● Given task:
Only lines holding the string "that" are wanted; copy each one from the material.

-- BEGIN --

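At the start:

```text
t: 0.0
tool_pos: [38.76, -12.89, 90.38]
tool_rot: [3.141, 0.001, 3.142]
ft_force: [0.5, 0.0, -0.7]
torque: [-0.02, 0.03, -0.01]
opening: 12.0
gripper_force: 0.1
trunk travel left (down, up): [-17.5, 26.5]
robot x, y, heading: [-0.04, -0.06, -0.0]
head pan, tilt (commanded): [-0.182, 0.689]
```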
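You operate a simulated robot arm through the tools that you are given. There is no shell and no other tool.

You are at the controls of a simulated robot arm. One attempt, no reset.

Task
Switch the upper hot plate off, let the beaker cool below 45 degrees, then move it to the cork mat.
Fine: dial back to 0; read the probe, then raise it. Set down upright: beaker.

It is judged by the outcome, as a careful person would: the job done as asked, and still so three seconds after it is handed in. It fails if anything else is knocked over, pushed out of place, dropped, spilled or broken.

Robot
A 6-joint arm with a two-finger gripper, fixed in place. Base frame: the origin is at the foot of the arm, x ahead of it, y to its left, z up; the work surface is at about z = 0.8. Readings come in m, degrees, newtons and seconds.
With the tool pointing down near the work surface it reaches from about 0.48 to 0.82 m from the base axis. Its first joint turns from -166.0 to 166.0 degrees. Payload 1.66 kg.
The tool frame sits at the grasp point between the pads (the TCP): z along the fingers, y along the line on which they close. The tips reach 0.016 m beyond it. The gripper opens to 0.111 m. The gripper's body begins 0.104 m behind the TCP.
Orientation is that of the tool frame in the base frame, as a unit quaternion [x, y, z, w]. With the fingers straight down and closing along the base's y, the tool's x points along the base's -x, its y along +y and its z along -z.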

-- END --

● The output:
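You operate a simulated robot arm through the tools that you are given. There is no shell and no other tool.
Orientation is that of the tool frame in the base frame, as a unit quaternion [x, y, z, w]. With the fingers straight down and closing along the base's y, the tool's x points along the base's -x, its y along +y and its z along -z.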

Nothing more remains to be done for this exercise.